> Data
>> START
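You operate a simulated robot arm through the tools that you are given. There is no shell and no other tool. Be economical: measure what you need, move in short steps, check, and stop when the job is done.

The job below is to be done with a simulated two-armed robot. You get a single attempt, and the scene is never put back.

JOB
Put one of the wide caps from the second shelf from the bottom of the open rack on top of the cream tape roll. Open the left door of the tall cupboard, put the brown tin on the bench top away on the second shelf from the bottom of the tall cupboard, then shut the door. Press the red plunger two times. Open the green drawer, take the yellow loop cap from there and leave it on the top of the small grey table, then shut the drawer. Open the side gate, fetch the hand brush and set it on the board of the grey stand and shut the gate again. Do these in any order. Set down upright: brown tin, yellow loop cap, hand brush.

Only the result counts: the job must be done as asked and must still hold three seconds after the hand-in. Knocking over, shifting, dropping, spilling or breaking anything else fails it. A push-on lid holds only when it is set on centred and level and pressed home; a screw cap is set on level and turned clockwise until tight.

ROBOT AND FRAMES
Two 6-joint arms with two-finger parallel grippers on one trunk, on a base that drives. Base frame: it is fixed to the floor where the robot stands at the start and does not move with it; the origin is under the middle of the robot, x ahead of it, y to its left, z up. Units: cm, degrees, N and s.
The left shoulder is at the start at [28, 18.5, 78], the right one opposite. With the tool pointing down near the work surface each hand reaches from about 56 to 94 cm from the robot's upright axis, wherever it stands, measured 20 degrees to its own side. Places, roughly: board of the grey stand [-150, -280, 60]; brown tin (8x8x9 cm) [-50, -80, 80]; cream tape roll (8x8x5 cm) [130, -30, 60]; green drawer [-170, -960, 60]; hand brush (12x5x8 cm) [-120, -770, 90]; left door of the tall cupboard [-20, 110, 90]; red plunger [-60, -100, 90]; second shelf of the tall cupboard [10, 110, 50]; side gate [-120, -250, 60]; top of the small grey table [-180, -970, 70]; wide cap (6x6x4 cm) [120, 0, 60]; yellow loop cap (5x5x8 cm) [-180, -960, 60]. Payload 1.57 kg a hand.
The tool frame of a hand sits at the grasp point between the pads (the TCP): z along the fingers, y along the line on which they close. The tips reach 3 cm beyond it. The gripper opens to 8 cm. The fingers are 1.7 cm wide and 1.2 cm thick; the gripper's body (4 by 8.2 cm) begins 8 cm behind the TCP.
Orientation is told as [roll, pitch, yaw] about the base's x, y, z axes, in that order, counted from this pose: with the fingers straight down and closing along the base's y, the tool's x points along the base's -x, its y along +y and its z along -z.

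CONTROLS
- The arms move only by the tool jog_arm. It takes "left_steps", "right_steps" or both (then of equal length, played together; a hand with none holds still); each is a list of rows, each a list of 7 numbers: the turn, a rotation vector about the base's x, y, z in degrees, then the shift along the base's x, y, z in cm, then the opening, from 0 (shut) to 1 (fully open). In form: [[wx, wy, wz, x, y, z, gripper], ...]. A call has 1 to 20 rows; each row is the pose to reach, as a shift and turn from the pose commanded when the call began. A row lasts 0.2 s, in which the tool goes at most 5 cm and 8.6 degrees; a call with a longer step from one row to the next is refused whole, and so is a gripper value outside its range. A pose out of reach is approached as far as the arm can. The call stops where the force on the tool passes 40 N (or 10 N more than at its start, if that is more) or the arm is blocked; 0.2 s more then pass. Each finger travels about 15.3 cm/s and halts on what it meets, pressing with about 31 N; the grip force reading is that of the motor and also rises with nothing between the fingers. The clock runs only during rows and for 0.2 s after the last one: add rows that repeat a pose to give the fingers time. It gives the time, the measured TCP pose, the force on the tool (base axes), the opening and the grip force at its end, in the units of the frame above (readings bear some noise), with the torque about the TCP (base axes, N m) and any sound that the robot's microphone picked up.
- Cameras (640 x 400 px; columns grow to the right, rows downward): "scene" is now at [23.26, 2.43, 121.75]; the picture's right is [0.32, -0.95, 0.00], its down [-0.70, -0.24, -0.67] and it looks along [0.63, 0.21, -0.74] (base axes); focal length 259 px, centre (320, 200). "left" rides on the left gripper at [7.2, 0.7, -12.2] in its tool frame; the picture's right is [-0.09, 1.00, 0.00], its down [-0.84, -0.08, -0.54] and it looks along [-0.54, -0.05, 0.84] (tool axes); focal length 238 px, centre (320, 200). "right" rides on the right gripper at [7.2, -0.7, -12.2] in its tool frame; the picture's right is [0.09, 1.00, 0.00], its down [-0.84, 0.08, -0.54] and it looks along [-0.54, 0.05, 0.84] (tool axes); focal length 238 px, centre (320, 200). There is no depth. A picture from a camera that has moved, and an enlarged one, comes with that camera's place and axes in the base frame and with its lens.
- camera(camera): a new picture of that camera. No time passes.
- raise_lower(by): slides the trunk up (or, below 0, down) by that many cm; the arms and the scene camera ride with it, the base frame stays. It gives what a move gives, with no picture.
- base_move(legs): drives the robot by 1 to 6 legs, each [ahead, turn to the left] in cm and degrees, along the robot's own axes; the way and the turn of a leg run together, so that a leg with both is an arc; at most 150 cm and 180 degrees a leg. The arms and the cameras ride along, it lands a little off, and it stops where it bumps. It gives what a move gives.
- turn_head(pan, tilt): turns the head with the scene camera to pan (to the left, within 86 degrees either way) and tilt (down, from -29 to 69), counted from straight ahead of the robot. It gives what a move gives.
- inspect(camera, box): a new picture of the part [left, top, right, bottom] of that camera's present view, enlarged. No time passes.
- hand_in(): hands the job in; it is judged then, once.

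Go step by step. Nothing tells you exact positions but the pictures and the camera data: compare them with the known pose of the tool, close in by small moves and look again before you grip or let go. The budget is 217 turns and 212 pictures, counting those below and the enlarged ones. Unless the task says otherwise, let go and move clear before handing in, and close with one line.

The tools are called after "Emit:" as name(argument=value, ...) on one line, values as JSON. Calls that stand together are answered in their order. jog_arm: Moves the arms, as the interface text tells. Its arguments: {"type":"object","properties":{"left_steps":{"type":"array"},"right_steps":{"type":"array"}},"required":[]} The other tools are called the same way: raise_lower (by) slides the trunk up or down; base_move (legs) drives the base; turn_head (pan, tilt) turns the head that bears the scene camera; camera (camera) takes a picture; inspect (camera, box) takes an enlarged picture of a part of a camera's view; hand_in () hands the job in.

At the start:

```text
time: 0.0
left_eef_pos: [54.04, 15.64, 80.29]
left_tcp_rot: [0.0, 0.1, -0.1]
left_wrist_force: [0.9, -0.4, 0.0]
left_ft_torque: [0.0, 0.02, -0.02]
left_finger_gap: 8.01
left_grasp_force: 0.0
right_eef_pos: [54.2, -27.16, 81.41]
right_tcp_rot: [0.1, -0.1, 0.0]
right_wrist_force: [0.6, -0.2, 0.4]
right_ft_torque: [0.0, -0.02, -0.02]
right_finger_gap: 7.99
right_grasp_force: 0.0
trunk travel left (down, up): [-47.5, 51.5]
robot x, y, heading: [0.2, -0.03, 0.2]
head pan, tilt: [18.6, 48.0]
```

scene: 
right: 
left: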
>> END
> Work to do
Copy each line of the data exactly, leaving nothing out.

> Final answer
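You operate a simulated robot arm through the tools that you are given. There is no shell and no other tool. Be economical: measure what you need, move in short steps, check, and stop when the job is done.

The job below is to be done with a simulated two-armed robot. You get a single attempt, and the scene is never put back.

JOB
Put one of the wide caps from the second shelf from the bottom of the open rack on top of the cream tape roll. Open the left door of the tall cupboard, put the brown tin on the bench top away on the second shelf from the bottom of the tall cupboard, then shut the door. Press the red plunger two times. Open the green drawer, take the yellow loop cap from there and leave it on the top of the small grey table, then shut the drawer. Open the side gate, fetch the hand brush and set it on the board of the grey stand and shut the gate again. Do these in any order. Set down upright: brown tin, yellow loop cap, hand brush.

Only the result counts: the job must be done as asked and must still hold three seconds after the hand-in. Knocking over, shifting, dropping, spilling or breaking anything else fails it. A push-on lid holds only when it is set on centred and level and pressed home; a screw cap is set on level and turned clockwise until tight.

ROBOT AND FRAMES
Two 6-joint arms with two-finger parallel grippers on one trunk, on a base that drives. Base frame: it is fixed to the floor where the robot stands at the start and does not move with it; the origin is under the middle of the robot, x ahead of it, y to its left, z up. Units: cm, degrees, N and s.
The left shoulder is at the start at [28, 18.5, 78], the right one opposite. With the tool pointing down near the work surface each hand reaches from about 56 to 94 cm from the robot's upright axis, wherever it stands, measured 20 degrees to its own side. Places, roughly: board of the grey stand [-150, -280, 60]; brown tin (8x8x9 cm) [-50, -80, 80]; cream tape roll (8x8x5 cm) [130, -30, 60]; green drawer [-170, -960, 60]; hand brush (12x5x8 cm) [-120, -770, 90]; left door of the tall cupboard [-20, 110, 90]; red plunger [-60, -100, 90]; second shelf of the tall cupboard [10, 110, 50]; side gate [-120, -250, 60]; top of the small grey table [-180, -970, 70]; wide cap (6x6x4 cm) [120, 0, 60]; yellow loop cap (5x5x8 cm) [-180, -960, 60]. Payload 1.57 kg a hand.
The tool frame of a hand sits at the grasp point between the pads (the TCP): z along the fingers, y along the line on which they close. The tips reach 3 cm beyond it. The gripper opens to 8 cm. The fingers are 1.7 cm wide and 1.2 cm thick; the gripper's body (4 by 8.2 cm) begins 8 cm behind the TCP.
Orientation is told as [roll, pitch, yaw] about the base's x, y, z axes, in that order, counted from this pose: with the fingers straight down and closing along the base's y, the tool's x points along the base's -x, its y along +y and its z along -z.

CONTROLS
- The arms move only by the tool jog_arm. It takes "left_steps", "right_steps" or both (then of equal length, played together; a hand with none holds still); each is a list of rows, each a list of 7 numbers: the turn, a rotation vector about the base's x, y, z in degrees, then the shift along the base's x, y, z in cm, then the opening, from 0 (shut) to 1 (fully open). In form: [[wx, wy, wz, x, y, z, gripper], ...]. A call has 1 to 20 rows; each row is the pose to reach, as a shift and turn from the pose commanded when the call began. A row lasts 0.2 s, in which the tool goes at most 5 cm and 8.6 degrees; a call with a longer step from one row to the next is refused whole, and so is a gripper value outside its range. A pose out of reach is approached as far as the arm can. The call stops where the force on the tool passes 40 N (or 10 N more than at its start, if that is more) or the arm is blocked; 0.2 s more then pass. Each finger travels about 15.3 cm/s and halts on what it meets, pressing with about 31 N; the grip force reading is that of the motor and also rises with nothing between the fingers. The clock runs only during rows and for 0.2 s after the last one: add rows that repeat a pose to give the fingers time. It gives the time, the measured TCP pose, the force on the tool (base axes), the opening and the grip force at its end, in the units of the frame above (readings bear some noise), with the torque about the TCP (base axes, N m) and any sound that the robot's microphone picked up.
- Cameras (640 x 400 px; columns grow to the right, rows downward): "scene" is now at [23.26, 2.43, 121.75]; the picture's right is [0.32, -0.95, 0.00], its down [-0.70, -0.24, -0.67] and it looks along [0.63, 0.21, -0.74] (base axes); focal length 259 px, centre (320, 200). "left" rides on the left gripper at [7.2, 0.7, -12.2] in its tool frame; the picture's right is [-0.09, 1.00, 0.00], its down [-0.84, -0.08, -0.54] and it looks along [-0.54, -0.05, 0.84] (tool axes); focal length 238 px, centre (320, 200). "right" rides on the right gripper at [7.2, -0.7, -12.2] in its tool frame; the picture's right is [0.09, 1.00, 0.00], its down [-0.84, 0.08, -0.54] and it looks along [-0.54, 0.05, 0.84] (tool axes); focal length 238 px, centre (320, 200). There is no depth. A picture from a camera that has moved, and an enlarged one, comes with that camera's place and axes in the base frame and with its lens.
- camera(camera): a new picture of that camera. No time passes.
- raise_lower(by): slides the trunk up (or, below 0, down) by that many cm; the arms and the scene camera ride with it, the base frame stays. It gives what a move gives, with no picture.
- base_move(legs): drives the robot by 1 to 6 legs, each [ahead, turn to the left] in cm and degrees, along the robot's own axes; the way and the turn of a leg run together, so that a leg with both is an arc; at most 150 cm and 180 degrees a leg. The arms and the cameras ride along, it lands a little off, and it stops where it bumps. It gives what a move gives.
- turn_head(pan, tilt): turns the head with the scene camera to pan (to the left, within 86 degrees either way) and tilt (down, from -29 to 69), counted from straight ahead of the robot. It gives what a move gives.
- inspect(camera, box): a new picture of the part [left, top, right, bottom] of that camera's present view, enlarged. No time passes.
- hand_in(): hands the job in; it is judged then, once.

Go step by step. Nothing tells you exact positions but the pictures and the camera data: compare them with the known pose of the tool, close in by small moves and look again before you grip or let go. The budget is 217 turns and 212 pictures, counting those below and the enlarged ones. Unless the task says otherwise, let go and move clear before handing in, and close with one line.

The tools are called after "Emit:" as name(argument=value, ...) on one line, values as JSON. Calls that stand together are answered in their order. jog_arm: Moves the arms, as the interface text tells. Its arguments: {"type":"object","properties":{"left_steps":{"type":"array"},"right_steps":{"type":"array"}},"required":[]} The other tools are called the same way: raise_lower (by) slides the trunk up or down; base_move (legs) drives the base; turn_head (pan, tilt) turns the head that bears the scene camera; camera (camera) takes a picture; inspect (camera, box) takes an enlarged picture of a part of a camera's view; hand_in () hands the job in.

At the start:

```text
time: 0.0
left_eef_pos: [54.04, 15.64, 80.29]
left_tcp_rot: [0.0, 0.1, -0.1]
left_wrist_force: [0.9, -0.4, 0.0]
left_ft_torque: [0.0, 0.02, -0.02]
left_finger_gap: 8.01
left_grasp_force: 0.0
right_eef_pos: [54.2, -27.16, 81.41]
right_tcp_rot: [0.1, -0.1, 0.0]
right_wrist_force: [0.6, -0.2, 0.4]
right_ft_torque: [0.0, -0.02, -0.02]
right_finger_gap: 7.99
right_grasp_force: 0.0
trunk travel left (down, up): [-47.5, 51.5]
robot x, y, heading: [0.2, -0.03, 0.2]
head pan, tilt: [18.6, 48.0]
```

scene: 
right: 
left: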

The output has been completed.